Below is some material; set it all down exactly, apart from the pictures.

=-=-=

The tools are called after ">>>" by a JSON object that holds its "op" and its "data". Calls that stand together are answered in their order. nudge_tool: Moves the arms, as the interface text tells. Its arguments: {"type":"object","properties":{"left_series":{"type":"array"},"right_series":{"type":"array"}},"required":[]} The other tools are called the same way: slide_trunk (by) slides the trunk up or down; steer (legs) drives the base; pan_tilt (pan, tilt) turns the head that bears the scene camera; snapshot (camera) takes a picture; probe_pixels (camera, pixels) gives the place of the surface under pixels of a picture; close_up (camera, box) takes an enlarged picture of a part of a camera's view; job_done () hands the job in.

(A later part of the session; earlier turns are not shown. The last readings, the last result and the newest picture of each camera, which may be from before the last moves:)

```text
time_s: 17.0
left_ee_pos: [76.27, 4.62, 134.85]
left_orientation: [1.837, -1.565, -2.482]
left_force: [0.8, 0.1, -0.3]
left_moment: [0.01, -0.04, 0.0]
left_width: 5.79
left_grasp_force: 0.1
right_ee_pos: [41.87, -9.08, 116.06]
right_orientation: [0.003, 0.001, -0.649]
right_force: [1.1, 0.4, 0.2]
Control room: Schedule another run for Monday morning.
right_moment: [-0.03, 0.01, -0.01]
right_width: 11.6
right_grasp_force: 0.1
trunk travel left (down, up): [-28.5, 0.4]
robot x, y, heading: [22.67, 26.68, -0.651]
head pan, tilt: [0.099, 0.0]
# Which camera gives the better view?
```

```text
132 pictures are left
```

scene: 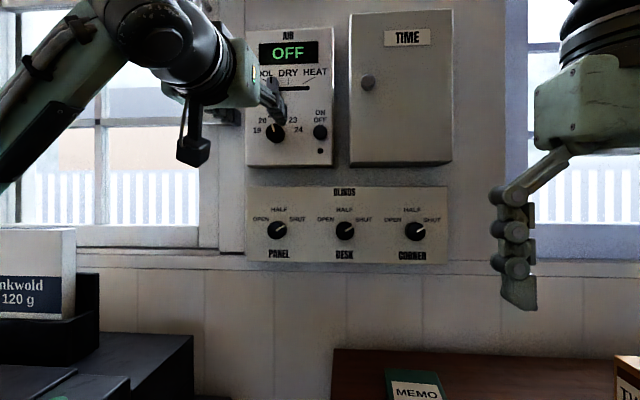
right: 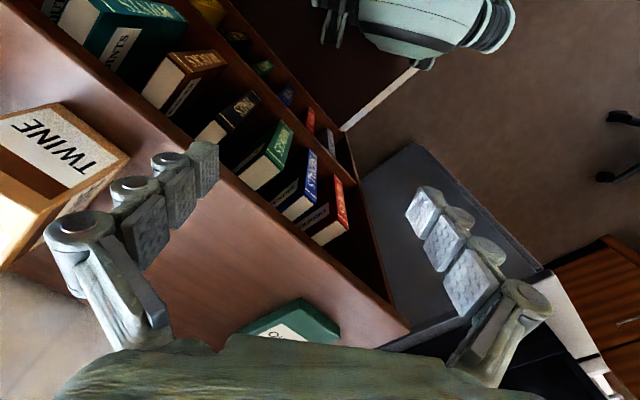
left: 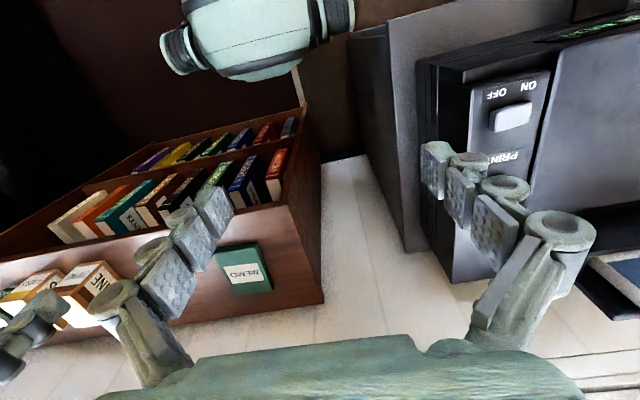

=-=-=

Reply:
The tools are called after ">>>" by a JSON object that holds its "op" and its "data". Calls that stand together are answered in their order. nudge_tool: Moves the arms, as the interface text tells. Its arguments: {"type":"object","properties":{"left_series":{"type":"array"},"right_series":{"type":"array"}},"required":[]} The other tools are called the same way: slide_trunk (by) slides the trunk up or down; steer (legs) drives the base; pan_tilt (pan, tilt) turns the head that bears the scene camera; snapshot (camera) takes a picture; probe_pixels (camera, pixels) gives the place of the surface under pixels of a picture; close_up (camera, box) takes an enlarged picture of a part of a camera's view; job_done () hands the job in.

(A later part of the session; earlier turns are not shown. The last readings, the last result and the newest picture of each camera, which may be from before the last moves:)

```text
time_s: 17.0
left_ee_pos: [76.27, 4.62, 134.85]
left_orientation: [1.837, -1.565, -2.482]
left_force: [0.8, 0.1, -0.3]
left_moment: [0.01, -0.04, 0.0]
left_width: 5.79
left_grasp_force: 0.1
right_ee_pos: [41.87, -9.08, 116.06]
right_orientation: [0.003, 0.001, -0.649]
right_force: [1.1, 0.4, 0.2]
Control room: Schedule another run for Monday morning.
right_moment: [-0.03, 0.01, -0.01]
right_width: 11.6
right_grasp_force: 0.1
trunk travel left (down, up): [-28.5, 0.4]
robot x, y, heading: [22.67, 26.68, -0.651]
head pan, tilt: [0.099, 0.0]
# Which camera gives the better view?
```

```text
132 pictures are left
```

scene: 
right: 
left: 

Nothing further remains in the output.